>> Start

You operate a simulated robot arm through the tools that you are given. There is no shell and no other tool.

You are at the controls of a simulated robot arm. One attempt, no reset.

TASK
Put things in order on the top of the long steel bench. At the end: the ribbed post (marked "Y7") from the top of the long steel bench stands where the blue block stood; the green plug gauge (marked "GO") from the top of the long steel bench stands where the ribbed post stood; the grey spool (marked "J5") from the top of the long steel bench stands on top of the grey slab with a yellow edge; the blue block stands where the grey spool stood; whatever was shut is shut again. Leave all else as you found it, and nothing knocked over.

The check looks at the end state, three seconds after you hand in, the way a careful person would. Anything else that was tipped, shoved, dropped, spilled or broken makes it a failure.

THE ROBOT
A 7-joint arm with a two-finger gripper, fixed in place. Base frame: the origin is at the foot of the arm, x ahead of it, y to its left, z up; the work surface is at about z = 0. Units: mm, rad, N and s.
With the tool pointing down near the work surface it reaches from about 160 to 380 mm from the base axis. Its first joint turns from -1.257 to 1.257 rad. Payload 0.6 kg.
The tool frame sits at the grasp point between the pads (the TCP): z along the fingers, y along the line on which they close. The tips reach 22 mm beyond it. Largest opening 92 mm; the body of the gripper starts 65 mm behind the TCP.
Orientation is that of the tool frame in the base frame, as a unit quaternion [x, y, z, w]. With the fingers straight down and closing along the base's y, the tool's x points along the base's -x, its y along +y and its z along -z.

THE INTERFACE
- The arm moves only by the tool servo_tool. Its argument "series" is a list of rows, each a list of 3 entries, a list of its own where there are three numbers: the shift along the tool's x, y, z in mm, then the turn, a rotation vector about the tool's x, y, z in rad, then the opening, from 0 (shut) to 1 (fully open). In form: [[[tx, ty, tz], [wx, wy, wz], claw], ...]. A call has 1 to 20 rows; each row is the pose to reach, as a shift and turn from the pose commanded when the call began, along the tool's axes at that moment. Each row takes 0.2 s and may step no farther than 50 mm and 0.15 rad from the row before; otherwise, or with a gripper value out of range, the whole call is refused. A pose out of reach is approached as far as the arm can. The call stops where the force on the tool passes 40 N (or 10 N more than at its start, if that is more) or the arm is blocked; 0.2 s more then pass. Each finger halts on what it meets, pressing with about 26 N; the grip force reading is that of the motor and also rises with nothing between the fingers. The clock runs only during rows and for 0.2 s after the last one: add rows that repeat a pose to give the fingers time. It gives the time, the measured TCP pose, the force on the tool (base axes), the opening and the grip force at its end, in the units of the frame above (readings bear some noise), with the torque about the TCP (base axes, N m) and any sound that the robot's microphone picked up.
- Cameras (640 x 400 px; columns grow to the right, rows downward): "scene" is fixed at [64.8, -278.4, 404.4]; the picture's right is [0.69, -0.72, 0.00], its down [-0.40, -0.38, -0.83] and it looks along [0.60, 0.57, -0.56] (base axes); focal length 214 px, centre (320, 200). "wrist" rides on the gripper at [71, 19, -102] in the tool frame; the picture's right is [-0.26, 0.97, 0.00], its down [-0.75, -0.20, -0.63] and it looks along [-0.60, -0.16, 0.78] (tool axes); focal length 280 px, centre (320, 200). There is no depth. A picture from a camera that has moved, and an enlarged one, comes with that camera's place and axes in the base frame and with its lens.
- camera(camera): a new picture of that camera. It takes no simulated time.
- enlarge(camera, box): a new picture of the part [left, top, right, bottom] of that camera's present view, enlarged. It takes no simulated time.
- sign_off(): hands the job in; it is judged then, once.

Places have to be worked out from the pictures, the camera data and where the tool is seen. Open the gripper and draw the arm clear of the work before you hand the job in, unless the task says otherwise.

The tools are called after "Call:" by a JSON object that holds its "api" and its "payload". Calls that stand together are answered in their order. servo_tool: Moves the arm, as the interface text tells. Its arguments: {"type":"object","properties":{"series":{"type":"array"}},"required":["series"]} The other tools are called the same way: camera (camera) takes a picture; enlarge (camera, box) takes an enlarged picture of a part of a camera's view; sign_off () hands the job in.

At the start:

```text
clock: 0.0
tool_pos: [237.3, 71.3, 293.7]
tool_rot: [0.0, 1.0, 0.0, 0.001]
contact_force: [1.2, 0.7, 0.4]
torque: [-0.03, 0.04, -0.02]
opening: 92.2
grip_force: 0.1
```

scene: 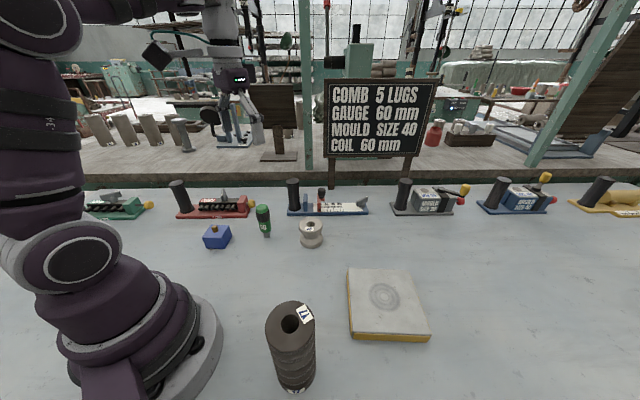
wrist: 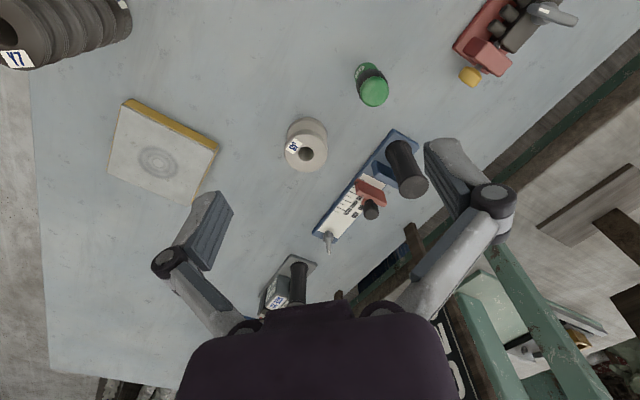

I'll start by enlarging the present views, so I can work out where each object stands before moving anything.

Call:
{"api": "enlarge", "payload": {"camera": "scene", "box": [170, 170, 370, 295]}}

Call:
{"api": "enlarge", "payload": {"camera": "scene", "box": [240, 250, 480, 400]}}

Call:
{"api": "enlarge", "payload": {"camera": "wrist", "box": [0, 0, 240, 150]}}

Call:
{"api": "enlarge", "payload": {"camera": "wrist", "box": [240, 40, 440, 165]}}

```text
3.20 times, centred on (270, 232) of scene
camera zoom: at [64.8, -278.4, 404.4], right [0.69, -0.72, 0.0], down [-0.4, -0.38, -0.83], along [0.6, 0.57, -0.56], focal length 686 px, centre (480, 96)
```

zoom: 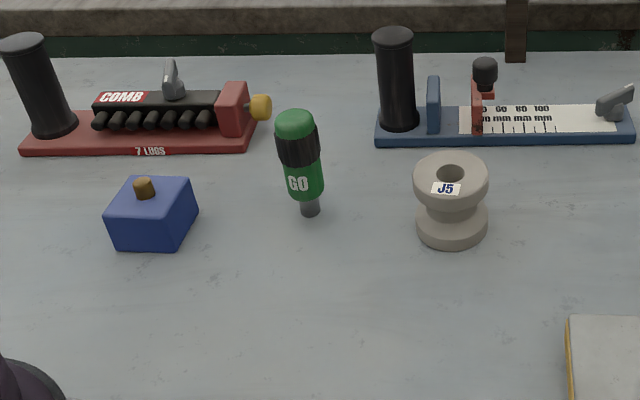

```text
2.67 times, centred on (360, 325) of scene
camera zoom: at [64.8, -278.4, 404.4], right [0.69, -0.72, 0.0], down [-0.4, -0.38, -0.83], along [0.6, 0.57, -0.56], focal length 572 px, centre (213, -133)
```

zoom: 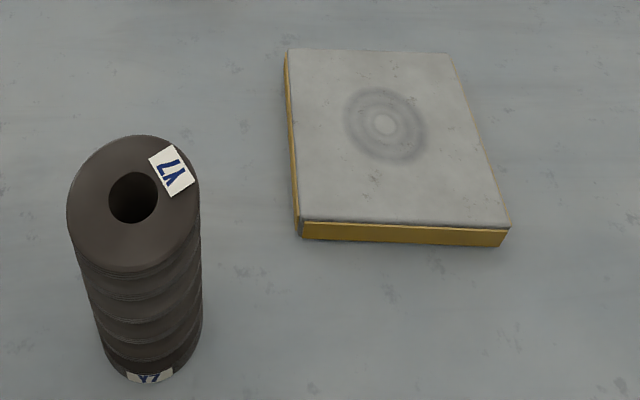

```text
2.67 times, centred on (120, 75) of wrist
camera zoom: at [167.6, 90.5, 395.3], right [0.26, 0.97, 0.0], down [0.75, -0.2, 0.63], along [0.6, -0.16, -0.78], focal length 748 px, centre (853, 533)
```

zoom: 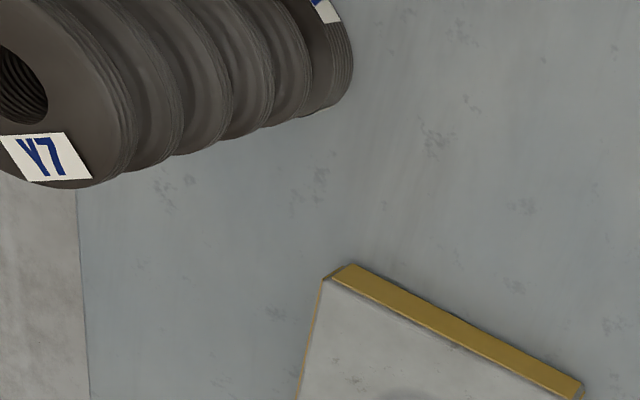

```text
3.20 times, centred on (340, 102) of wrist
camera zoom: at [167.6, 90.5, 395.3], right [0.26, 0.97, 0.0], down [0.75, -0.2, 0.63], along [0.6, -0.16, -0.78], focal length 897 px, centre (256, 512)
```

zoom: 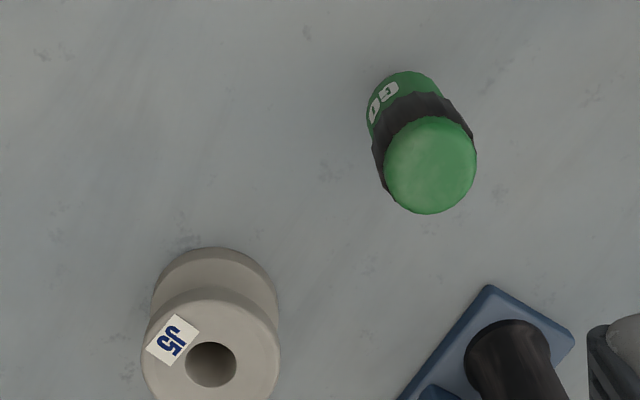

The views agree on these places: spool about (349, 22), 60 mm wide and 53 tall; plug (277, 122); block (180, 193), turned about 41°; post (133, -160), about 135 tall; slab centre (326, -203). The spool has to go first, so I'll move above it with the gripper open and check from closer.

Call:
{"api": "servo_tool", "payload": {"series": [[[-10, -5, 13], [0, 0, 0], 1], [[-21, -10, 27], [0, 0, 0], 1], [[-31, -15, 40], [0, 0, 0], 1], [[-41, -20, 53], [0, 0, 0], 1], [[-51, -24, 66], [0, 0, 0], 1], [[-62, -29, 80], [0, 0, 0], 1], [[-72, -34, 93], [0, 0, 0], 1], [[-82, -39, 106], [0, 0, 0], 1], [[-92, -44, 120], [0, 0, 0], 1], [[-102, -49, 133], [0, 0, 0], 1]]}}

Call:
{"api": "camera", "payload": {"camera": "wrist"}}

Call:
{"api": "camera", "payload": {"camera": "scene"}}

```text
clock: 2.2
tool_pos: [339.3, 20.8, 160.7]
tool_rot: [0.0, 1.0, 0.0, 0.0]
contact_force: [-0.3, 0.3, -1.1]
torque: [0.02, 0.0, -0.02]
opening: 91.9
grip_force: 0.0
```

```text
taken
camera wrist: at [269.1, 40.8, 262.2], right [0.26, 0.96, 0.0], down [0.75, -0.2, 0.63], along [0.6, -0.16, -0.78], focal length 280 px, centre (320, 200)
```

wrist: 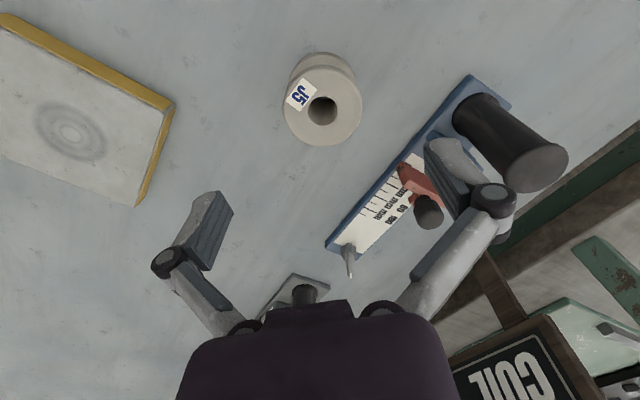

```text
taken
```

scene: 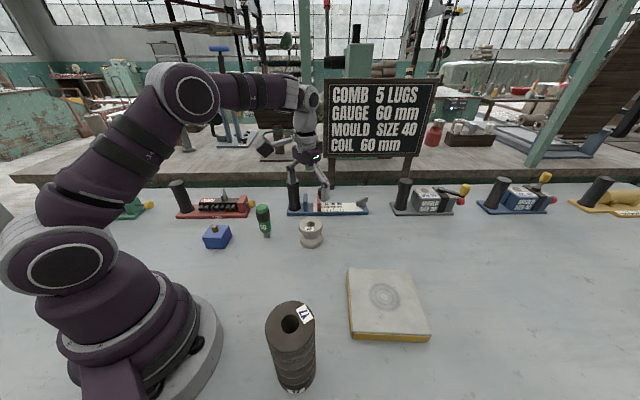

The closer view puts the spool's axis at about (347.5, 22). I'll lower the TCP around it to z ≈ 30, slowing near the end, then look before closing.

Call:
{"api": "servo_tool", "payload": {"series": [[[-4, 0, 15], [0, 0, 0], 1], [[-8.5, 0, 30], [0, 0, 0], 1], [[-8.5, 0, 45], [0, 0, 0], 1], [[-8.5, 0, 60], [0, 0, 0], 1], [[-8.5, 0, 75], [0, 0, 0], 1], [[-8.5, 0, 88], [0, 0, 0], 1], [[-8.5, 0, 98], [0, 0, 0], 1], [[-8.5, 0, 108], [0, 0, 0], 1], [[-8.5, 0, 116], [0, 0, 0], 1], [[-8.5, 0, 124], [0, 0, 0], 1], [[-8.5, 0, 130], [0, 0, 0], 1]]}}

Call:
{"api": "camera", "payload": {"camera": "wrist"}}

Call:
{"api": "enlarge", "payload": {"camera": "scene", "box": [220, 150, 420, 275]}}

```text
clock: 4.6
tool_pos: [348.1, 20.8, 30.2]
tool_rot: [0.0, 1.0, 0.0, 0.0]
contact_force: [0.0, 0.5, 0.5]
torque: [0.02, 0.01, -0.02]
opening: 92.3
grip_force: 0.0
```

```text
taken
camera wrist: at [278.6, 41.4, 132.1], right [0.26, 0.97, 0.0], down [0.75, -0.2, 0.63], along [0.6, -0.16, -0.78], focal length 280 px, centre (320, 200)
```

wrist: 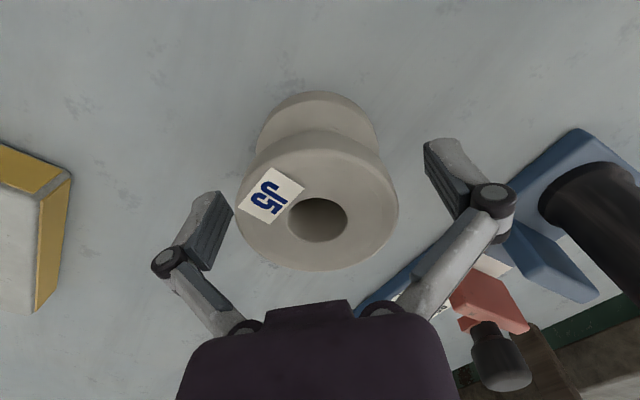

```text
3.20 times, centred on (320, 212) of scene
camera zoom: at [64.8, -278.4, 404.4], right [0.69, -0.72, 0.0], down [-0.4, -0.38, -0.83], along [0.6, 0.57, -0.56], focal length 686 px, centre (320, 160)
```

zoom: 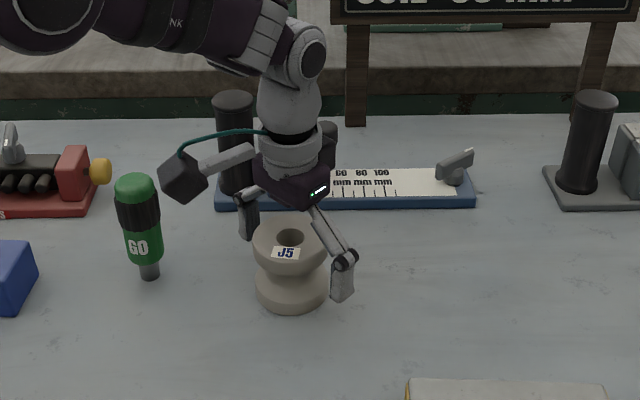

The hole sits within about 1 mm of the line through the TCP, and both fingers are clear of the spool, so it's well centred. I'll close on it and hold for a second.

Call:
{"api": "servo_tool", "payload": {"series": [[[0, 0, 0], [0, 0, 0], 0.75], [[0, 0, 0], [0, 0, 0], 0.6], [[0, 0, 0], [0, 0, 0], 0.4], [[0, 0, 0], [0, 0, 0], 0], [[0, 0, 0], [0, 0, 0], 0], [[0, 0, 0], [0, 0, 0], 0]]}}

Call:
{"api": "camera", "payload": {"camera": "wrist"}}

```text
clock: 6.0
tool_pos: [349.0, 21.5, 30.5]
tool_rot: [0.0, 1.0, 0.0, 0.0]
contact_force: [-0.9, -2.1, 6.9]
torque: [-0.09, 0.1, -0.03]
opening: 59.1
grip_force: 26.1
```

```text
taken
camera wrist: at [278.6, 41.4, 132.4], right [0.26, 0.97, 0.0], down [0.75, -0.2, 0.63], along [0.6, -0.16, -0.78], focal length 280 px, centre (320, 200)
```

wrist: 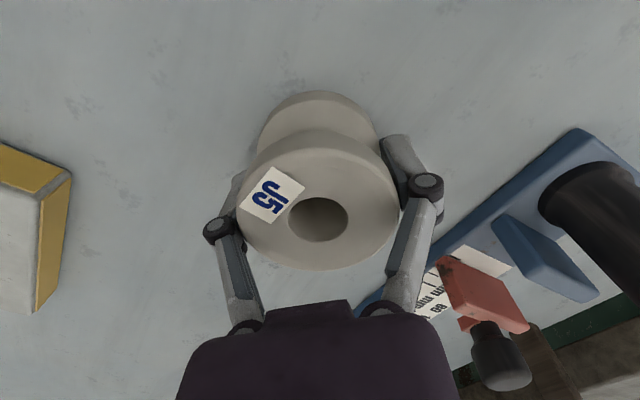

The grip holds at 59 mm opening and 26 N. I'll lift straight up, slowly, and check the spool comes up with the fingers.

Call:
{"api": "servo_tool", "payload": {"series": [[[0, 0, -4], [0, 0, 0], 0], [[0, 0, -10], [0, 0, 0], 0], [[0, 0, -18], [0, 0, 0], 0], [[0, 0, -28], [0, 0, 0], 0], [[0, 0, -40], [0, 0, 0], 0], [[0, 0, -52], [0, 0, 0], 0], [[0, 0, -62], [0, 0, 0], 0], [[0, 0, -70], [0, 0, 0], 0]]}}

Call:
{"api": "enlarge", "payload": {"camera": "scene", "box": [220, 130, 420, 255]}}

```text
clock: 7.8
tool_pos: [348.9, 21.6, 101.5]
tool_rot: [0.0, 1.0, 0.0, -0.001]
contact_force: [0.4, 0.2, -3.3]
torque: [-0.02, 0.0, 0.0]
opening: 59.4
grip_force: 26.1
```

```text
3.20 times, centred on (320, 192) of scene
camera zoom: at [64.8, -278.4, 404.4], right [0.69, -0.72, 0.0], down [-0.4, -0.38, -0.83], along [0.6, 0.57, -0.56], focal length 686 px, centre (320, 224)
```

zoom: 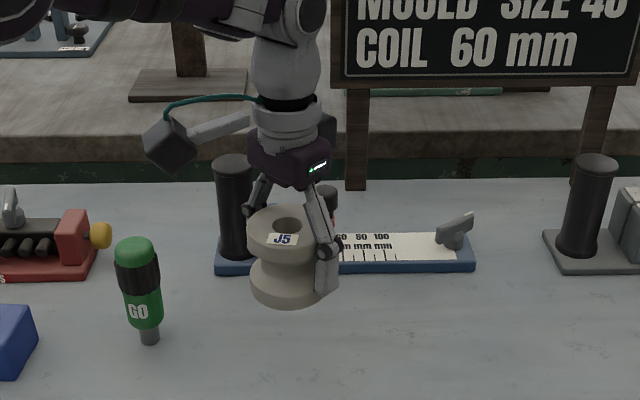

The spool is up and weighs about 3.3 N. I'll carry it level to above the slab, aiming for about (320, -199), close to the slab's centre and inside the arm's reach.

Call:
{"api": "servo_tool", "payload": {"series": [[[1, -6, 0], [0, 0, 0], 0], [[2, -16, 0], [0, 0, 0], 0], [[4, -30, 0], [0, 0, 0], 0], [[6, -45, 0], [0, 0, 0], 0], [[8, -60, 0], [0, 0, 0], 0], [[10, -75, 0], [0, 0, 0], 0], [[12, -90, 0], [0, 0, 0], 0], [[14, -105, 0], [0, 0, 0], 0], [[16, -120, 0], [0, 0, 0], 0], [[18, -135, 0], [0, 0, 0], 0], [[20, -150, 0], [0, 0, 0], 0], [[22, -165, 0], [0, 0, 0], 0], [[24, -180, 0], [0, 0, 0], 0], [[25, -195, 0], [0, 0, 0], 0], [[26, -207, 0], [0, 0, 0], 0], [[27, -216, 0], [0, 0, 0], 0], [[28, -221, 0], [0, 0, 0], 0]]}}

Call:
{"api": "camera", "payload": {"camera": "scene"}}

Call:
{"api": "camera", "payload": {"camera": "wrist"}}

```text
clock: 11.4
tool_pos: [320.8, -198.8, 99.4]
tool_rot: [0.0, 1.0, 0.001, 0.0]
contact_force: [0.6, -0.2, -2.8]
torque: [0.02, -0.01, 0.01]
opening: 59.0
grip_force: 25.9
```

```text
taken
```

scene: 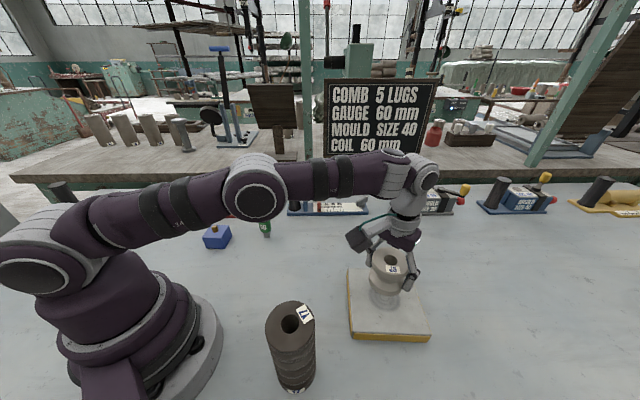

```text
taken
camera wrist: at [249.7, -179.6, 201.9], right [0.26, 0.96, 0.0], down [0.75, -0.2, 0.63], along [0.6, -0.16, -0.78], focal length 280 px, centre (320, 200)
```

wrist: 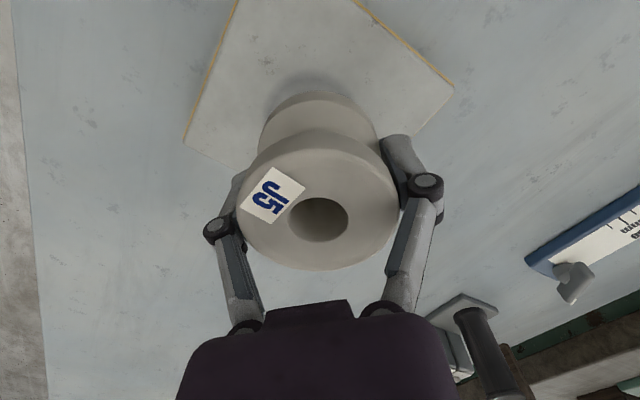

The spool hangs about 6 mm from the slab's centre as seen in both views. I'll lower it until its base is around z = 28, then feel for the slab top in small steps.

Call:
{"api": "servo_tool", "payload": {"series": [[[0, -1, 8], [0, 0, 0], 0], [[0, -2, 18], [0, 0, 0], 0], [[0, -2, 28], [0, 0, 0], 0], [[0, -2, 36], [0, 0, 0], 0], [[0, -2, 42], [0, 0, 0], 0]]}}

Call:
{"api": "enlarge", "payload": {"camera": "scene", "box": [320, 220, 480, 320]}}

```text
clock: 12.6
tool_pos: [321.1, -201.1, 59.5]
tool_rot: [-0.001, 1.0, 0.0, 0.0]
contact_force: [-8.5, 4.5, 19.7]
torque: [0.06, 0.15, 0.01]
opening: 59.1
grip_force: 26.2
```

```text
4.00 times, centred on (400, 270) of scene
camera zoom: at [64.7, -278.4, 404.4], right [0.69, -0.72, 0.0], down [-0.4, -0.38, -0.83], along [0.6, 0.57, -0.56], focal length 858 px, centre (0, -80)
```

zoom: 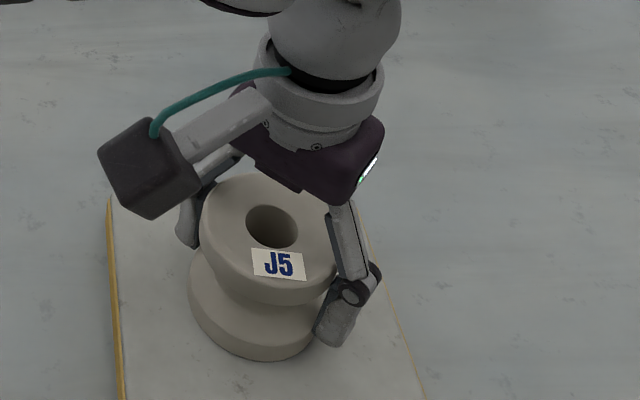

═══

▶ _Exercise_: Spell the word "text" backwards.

>> End

▶ _Exercise_: Where a line holds the string "joint", copy that line.

▶ _Reply to the task_:
A 7-joint arm with a two-finger gripper, fixed in place. Base frame: the origin is at the foot of the arm, x ahead of it, y to its left, z up; the work surface is at about z = 0. Units: mm, rad, N and s.
With the tool pointing down near the work surface it reaches from about 160 to 380 mm from the base axis. Its first joint turns from -1.257 to 1.257 rad. Payload 0.6 kg.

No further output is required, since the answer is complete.